What will you find on this page?

As a team we highlight the importance of regenerating soil and environment in order to build resiliency to the impacts of climate change. This is what distinguishes the term "regenerative grazing" to the Regenerative Grazing NC project. The terms/ideas we use throughout our project may be different, but have specific emphasis on practices designed to enhance ecosystem services that assist in the restoration of degraded lands. The terminology guide was created in an attempt to create clarity throughout our work. We acknowledge the possibility for confusion caused by the lack of scientific consensus about what these terms mean. Therefore, we think it's important to clarify that this is what WE mean when we use these terms. 

REGENERATIVE GRAZING

Regenerative Grazing refers to a set of grazing practices that deliver continuous benefits to the ecosystem, the economy, and society. These practices are designed to enhance the ecosystem services provided by the soil. Ecosystem services make the land more resilient to the impact of climate change by renewing the productivity of pasture by stimulating plant growth while increasing soil carbon sequestration, biodiversity, soil fertility and a long list of co-benefits.
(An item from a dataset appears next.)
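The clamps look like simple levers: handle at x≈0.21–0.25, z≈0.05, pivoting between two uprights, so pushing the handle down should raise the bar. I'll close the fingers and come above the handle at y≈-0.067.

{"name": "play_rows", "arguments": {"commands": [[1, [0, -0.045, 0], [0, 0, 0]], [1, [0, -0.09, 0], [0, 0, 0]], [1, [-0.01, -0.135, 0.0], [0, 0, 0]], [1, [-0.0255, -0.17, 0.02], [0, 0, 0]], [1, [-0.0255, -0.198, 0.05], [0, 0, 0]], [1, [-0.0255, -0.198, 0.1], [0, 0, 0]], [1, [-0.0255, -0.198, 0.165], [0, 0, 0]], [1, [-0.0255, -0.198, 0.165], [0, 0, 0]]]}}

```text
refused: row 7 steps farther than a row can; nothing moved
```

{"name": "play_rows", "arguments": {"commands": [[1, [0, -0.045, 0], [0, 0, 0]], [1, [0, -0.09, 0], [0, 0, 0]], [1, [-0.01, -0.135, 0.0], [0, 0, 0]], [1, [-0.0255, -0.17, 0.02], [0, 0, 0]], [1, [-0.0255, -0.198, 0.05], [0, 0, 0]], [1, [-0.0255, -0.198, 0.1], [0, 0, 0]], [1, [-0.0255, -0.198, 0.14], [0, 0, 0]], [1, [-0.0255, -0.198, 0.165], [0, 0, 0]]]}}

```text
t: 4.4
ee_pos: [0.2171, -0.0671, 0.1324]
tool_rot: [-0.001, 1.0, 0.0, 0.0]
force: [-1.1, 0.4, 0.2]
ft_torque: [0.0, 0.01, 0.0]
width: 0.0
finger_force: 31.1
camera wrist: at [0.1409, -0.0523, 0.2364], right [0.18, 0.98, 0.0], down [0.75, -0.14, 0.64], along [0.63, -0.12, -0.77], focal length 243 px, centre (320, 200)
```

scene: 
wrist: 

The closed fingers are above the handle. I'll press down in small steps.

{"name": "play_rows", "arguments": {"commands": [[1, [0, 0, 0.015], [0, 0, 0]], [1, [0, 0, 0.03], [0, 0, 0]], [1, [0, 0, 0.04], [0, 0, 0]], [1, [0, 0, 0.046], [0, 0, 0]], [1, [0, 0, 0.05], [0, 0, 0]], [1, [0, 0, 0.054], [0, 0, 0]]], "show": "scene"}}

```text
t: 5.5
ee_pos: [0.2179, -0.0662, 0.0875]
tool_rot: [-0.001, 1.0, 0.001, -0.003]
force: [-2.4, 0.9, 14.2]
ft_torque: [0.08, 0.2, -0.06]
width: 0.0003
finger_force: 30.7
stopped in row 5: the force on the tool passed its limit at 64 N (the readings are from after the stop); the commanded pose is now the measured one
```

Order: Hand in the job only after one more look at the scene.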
The following terms are also known to describe a set of practices that focus on the similar ecosystem services outcomes:

• Rotational Grazing 

• Adaptive multi-paddock grazing (AMP)

• Managed grazing = USDA grazing term

• Prescribed Grazing = who?

• Intensive Pasture 

• “Mob grazing”

• Holistic Management (commonly known for being Allan Savory’s term of choice)

 

Still unclear? The Rodale Institute defines rotational grazing as the practice of containing and moving animals through pasture to improve soil, plant, and animal health. Their website also offers further explanation on these practices.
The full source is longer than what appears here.